I sat in the congregation recently, awaiting the bride’s entrance, when it struck me – somewhere I crossed a line. Without even knowing, I walked right over it and was on the other side. You know those lines in life, the ones you don’t really see coming. Like growing up or getting older, you rarely realize it is happening until you look back and realize, you’re there. You crossed right over it.
I sat, taking in the music, the flowers, the details, the beauty. I was reminded of my own wedding, 15 years ago this summer. The loveliest dress I’ve ever worn is now a bit outdated. Those bouquets of flowers I chose so specifically, ordered so carefully, are long dried and dead and not the style now anyway.
As I looked around the room I realized, with the gentle passing of time, I’ve somehow become nearer to the role of mother of the bride (or groom) than I am to my own day as a bride.
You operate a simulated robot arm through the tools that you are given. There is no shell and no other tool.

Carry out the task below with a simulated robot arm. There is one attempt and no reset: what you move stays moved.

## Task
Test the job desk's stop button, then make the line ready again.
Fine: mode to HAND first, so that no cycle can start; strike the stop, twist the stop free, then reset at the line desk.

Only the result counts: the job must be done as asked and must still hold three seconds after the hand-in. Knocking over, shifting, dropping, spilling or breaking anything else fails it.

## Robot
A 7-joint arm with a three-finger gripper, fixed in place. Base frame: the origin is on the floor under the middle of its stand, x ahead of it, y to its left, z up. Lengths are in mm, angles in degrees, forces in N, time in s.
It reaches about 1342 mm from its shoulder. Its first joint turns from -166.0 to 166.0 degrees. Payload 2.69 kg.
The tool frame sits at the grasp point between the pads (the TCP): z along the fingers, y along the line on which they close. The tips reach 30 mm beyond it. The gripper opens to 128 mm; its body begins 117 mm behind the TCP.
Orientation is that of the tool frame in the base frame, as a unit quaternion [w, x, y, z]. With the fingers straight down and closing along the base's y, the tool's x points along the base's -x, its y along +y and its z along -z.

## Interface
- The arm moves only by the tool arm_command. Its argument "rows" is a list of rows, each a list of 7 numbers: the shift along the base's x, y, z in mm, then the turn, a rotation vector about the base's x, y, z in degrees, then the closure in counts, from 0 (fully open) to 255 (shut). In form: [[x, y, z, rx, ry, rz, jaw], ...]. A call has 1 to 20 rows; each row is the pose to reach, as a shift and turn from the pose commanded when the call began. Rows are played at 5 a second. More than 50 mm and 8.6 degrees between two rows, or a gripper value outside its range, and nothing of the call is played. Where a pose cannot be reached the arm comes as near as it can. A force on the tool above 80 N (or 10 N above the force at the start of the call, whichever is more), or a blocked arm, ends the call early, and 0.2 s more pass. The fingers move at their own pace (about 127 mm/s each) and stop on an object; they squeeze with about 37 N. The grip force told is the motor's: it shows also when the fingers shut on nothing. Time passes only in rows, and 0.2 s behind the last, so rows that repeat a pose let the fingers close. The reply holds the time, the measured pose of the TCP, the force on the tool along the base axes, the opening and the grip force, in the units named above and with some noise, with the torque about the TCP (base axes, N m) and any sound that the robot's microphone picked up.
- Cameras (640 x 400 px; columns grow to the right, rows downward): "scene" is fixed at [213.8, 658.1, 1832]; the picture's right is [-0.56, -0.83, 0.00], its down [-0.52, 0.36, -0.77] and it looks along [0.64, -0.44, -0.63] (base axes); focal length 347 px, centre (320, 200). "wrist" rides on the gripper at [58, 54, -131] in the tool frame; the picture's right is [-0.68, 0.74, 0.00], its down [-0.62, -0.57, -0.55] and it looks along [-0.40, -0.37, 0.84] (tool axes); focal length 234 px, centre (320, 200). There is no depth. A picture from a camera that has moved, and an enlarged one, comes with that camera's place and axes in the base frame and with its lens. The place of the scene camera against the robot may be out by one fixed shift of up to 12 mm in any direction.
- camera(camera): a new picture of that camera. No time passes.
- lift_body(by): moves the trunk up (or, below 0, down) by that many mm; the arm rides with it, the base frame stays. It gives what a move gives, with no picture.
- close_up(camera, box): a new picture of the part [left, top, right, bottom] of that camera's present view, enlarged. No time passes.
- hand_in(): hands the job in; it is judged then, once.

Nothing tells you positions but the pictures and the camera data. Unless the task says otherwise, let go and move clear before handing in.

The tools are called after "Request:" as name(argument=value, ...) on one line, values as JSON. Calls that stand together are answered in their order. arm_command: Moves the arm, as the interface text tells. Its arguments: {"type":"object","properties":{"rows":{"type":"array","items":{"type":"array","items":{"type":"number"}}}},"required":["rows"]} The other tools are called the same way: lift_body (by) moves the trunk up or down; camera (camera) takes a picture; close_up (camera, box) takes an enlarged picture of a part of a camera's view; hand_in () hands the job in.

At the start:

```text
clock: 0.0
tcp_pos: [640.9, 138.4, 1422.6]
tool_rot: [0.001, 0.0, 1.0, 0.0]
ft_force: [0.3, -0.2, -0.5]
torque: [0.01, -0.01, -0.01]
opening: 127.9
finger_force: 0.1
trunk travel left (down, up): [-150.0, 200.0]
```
A sobering thought to say the least.
I felt hot tears forming as the bride walked down the aisle, because yesterday, really yesterday, she was the age of my own little girls. As old as that makes me feel, reflecting in such a manner, I had watched that bride grow up with my very own eyes. It happens.
After that evening of celebration and beauty, my mind turned to my own girls for a bit. When you catch a glimpse of how fast this is all coming, how fast it really is going – what exactly are you to do when you know you can’t stop the train?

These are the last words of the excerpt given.